§ **WRITTEN INSTRUCTION**: Using the listing below, retype only the lines from the line with "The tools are" through the end, both ends included, and exclude the pictures.

#####

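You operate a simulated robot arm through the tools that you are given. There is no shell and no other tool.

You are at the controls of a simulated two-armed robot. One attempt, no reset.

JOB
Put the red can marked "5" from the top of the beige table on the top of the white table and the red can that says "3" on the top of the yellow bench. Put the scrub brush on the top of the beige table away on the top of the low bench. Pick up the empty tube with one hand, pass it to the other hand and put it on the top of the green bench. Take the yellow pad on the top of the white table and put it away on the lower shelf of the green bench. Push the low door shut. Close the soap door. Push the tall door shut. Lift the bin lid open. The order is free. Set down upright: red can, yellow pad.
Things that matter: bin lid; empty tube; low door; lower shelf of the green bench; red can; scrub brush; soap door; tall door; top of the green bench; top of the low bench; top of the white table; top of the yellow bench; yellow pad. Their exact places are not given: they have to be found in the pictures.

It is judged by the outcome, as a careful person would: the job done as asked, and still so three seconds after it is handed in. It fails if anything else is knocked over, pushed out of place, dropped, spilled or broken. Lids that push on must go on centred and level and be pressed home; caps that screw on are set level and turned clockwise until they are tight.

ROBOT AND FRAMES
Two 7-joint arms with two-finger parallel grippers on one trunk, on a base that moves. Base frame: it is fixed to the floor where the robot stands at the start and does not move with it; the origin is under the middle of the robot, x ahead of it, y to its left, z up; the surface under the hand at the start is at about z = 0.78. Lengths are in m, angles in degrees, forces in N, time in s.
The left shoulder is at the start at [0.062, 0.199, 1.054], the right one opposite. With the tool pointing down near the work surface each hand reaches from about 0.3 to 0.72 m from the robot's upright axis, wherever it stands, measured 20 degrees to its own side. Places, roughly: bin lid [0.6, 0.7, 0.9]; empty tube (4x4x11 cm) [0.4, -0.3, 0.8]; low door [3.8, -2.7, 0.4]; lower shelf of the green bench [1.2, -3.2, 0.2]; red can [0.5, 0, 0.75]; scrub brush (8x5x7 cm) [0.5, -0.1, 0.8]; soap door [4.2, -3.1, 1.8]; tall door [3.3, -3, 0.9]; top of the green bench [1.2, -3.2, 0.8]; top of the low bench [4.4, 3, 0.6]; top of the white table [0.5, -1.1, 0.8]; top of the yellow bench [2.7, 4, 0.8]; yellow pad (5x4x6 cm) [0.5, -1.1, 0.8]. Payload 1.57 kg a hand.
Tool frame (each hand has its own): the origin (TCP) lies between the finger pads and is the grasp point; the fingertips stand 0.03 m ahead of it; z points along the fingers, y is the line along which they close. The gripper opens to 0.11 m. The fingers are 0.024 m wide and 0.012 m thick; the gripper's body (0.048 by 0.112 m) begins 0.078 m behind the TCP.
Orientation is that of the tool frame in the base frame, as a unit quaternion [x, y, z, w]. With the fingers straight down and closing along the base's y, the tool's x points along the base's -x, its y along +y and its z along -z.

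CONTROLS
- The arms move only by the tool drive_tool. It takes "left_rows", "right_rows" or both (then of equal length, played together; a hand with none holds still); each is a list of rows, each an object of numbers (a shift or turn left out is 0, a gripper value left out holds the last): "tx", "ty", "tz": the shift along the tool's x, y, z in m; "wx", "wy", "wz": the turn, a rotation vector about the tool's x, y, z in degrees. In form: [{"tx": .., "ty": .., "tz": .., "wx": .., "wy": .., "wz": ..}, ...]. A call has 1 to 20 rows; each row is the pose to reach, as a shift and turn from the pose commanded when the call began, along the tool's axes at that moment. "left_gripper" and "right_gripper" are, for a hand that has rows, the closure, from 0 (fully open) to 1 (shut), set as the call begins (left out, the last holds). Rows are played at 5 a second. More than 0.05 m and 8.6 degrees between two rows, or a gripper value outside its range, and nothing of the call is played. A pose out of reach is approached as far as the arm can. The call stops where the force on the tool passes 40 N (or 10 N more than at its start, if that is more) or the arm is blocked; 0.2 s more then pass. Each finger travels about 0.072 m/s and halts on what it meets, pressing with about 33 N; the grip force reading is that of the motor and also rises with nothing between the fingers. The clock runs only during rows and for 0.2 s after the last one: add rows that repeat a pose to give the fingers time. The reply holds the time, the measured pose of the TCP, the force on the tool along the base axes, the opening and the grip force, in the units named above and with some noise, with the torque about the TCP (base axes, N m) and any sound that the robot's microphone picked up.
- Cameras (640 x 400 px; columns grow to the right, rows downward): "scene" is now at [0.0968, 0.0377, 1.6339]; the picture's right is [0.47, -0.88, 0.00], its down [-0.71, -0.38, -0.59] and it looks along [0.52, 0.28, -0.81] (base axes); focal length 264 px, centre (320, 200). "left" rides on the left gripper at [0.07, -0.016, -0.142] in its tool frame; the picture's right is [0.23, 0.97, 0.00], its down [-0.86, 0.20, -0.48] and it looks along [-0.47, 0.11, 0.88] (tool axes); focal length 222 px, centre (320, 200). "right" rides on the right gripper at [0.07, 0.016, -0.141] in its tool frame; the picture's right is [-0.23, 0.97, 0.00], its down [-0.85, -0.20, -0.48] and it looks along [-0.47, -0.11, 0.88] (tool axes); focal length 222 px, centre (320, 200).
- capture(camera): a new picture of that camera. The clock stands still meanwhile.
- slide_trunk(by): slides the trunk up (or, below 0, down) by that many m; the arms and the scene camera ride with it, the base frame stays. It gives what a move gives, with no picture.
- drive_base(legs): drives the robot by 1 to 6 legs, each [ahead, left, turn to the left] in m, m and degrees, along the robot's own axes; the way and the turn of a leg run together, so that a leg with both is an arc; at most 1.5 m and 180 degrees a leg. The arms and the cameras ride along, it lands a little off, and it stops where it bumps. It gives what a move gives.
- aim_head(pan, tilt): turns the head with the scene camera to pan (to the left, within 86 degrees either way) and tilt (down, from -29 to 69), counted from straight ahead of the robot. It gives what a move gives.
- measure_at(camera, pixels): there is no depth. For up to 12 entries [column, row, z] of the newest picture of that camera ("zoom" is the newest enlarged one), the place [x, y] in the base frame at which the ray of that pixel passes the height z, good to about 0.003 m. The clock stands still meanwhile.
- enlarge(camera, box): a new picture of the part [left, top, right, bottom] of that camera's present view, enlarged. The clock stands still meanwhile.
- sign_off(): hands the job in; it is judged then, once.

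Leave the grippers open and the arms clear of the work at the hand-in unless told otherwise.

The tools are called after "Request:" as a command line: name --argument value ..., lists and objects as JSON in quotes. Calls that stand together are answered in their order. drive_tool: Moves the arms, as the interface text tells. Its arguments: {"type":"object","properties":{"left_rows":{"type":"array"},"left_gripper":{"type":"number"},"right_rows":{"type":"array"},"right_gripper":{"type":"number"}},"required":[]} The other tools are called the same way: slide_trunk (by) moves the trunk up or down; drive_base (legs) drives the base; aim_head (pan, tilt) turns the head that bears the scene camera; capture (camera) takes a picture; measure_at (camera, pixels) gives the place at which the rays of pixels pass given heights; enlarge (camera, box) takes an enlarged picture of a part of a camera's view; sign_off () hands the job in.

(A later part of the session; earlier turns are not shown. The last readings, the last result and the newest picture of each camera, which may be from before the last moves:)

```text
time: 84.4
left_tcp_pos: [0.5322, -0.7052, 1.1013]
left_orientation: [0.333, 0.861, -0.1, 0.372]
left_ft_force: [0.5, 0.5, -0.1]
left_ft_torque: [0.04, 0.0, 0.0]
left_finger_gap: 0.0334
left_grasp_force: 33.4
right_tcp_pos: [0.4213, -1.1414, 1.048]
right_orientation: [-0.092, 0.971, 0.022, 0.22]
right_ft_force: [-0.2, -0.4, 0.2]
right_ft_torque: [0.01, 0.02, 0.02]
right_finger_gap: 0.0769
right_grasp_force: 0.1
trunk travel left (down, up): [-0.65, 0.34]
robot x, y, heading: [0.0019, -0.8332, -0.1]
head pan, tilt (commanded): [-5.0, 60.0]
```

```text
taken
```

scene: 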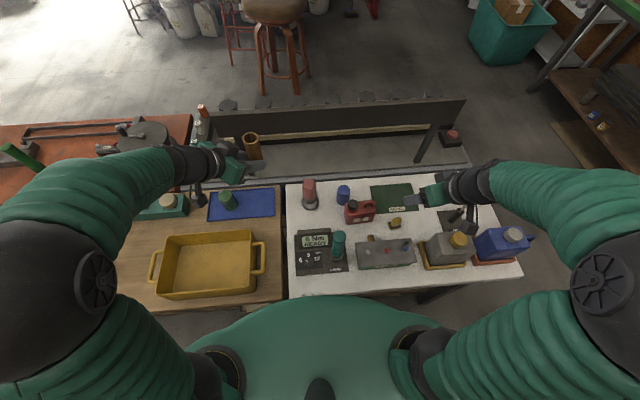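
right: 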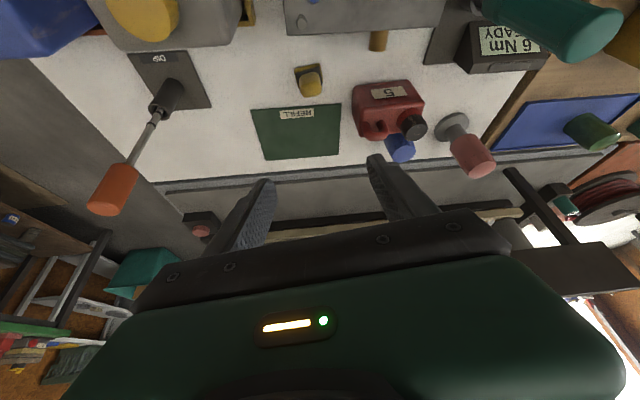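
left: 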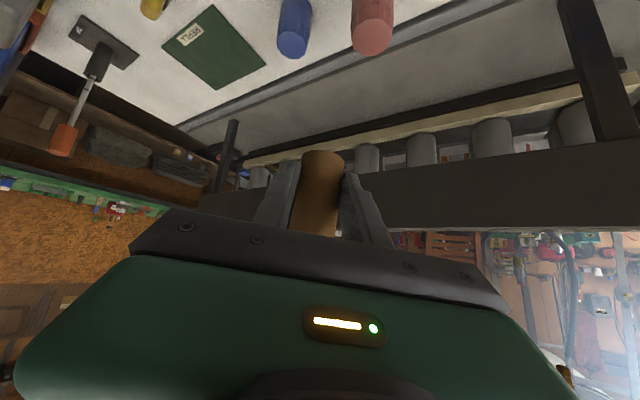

#####

§ **WRITTEN SOLUTION**:
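The tools are called after "Request:" as a command line: name --argument value ..., lists and objects as JSON in quotes. Calls that stand together are answered in their order. drive_tool: Moves the arms, as the interface text tells. Its arguments: {"type":"object","properties":{"left_rows":{"type":"array"},"left_gripper":{"type":"number"},"right_rows":{"type":"array"},"right_gripper":{"type":"number"}},"required":[]} The other tools are called the same way: slide_trunk (by) moves the trunk up or down; drive_base (legs) drives the base; aim_head (pan, tilt) turns the head that bears the scene camera; capture (camera) takes a picture; measure_at (camera, pixels) gives the place at which the rays of pixels pass given heights; enlarge (camera, box) takes an enlarged picture of a part of a camera's view; sign_off () hands the job in.

(A later part of the session; earlier turns are not shown. The last readings, the last result and the newest picture of each camera, which may be from before the last moves:)

```text
time: 84.4
left_tcp_pos: [0.5322, -0.7052, 1.1013]
left_orientation: [0.333, 0.861, -0.1, 0.372]
left_ft_force: [0.5, 0.5, -0.1]
left_ft_torque: [0.04, 0.0, 0.0]
left_finger_gap: 0.0334
left_grasp_force: 33.4
right_tcp_pos: [0.4213, -1.1414, 1.048]
right_orientation: [-0.092, 0.971, 0.022, 0.22]
right_ft_force: [-0.2, -0.4, 0.2]
right_ft_torque: [0.01, 0.02, 0.02]
right_finger_gap: 0.0769
right_grasp_force: 0.1
trunk travel left (down, up): [-0.65, 0.34]
robot x, y, heading: [0.0019, -0.8332, -0.1]
head pan, tilt (commanded): [-5.0, 60.0]
```

```text
taken
```

scene: 
right: 
left: 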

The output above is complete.